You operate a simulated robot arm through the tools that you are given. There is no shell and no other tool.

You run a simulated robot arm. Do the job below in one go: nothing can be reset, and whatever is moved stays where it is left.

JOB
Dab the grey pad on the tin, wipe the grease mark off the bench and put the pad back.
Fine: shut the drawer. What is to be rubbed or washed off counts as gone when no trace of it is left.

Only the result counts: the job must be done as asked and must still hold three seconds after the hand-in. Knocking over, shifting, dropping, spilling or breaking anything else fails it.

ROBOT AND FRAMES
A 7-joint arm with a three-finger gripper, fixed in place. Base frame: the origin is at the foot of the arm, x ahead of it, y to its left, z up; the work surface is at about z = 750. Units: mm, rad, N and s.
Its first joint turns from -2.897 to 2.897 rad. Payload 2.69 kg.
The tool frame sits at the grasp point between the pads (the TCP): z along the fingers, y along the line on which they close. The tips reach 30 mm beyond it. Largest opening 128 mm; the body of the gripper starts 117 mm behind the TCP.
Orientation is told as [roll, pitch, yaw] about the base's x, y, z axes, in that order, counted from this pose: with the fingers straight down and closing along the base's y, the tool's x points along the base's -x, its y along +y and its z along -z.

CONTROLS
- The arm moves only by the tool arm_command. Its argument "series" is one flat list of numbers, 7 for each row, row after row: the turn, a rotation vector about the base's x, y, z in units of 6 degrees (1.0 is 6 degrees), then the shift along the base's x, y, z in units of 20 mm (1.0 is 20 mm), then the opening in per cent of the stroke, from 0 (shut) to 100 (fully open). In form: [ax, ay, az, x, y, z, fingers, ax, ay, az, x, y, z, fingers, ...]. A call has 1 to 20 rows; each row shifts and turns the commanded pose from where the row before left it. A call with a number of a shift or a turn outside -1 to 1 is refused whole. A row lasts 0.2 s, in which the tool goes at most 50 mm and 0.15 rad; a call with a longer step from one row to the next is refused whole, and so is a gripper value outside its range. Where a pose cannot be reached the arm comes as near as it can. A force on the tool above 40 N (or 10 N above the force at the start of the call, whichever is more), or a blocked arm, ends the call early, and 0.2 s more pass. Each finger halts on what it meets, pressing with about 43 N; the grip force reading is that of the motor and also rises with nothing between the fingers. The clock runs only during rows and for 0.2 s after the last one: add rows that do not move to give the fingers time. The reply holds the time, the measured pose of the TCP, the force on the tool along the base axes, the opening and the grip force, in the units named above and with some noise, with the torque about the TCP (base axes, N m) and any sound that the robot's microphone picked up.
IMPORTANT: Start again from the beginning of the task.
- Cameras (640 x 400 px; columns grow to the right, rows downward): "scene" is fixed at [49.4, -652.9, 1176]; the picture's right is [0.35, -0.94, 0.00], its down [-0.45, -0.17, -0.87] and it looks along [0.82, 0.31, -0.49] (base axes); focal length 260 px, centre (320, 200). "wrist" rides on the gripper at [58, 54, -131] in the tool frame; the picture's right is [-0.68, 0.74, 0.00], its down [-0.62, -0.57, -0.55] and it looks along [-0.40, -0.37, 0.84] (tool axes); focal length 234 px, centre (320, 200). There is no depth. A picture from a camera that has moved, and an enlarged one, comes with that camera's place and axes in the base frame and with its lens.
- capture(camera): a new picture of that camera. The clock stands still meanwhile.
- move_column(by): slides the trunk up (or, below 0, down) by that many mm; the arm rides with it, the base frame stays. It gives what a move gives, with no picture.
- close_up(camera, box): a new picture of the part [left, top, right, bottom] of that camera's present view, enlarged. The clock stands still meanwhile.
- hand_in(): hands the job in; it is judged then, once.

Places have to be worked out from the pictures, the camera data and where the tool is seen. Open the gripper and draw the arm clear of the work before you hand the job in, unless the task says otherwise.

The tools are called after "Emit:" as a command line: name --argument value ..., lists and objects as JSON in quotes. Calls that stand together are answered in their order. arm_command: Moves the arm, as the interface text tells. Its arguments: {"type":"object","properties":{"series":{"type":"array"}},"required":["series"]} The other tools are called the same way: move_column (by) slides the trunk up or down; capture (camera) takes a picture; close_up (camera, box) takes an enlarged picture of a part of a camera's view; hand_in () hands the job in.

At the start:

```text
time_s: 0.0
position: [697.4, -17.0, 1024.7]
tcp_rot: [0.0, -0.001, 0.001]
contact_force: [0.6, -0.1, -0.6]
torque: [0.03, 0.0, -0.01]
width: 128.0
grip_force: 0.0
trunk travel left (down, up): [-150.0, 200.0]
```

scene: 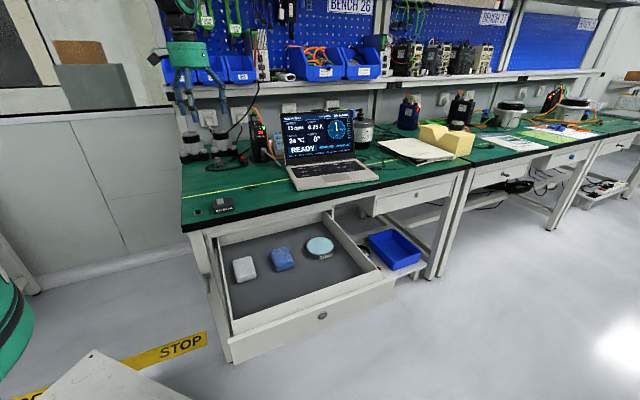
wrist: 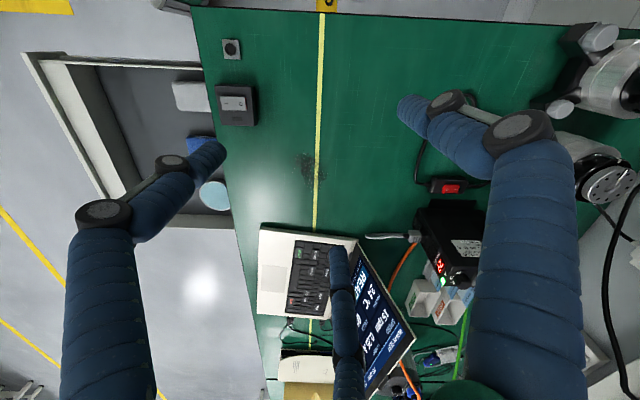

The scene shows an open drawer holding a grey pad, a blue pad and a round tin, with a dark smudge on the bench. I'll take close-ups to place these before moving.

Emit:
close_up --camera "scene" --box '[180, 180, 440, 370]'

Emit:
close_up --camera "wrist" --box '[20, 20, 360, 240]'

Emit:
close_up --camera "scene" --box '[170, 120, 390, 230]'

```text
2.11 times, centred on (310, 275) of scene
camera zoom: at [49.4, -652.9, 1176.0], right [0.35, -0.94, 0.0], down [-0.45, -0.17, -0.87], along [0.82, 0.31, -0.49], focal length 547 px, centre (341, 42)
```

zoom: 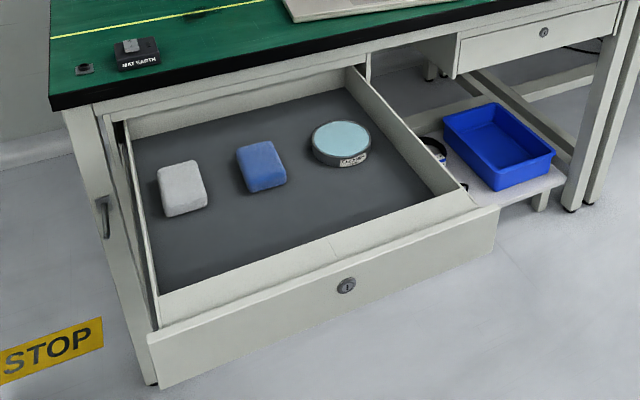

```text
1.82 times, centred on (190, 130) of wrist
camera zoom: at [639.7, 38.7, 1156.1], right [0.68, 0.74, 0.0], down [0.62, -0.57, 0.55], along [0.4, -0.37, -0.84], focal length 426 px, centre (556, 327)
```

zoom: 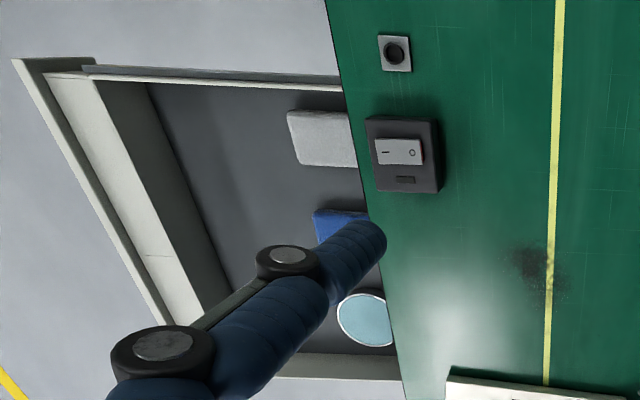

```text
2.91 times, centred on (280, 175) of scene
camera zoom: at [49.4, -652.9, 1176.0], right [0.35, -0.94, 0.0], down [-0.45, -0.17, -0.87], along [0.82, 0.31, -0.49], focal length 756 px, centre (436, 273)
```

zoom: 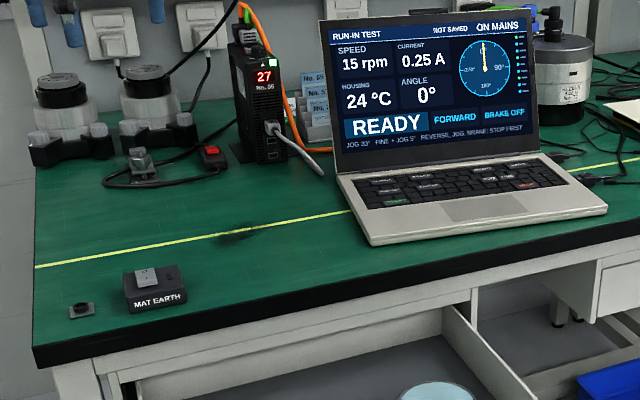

### GIVEN EXERCISE:
Give only the count of lines in which the string "still" appears.

### FULL SOLUTION:
3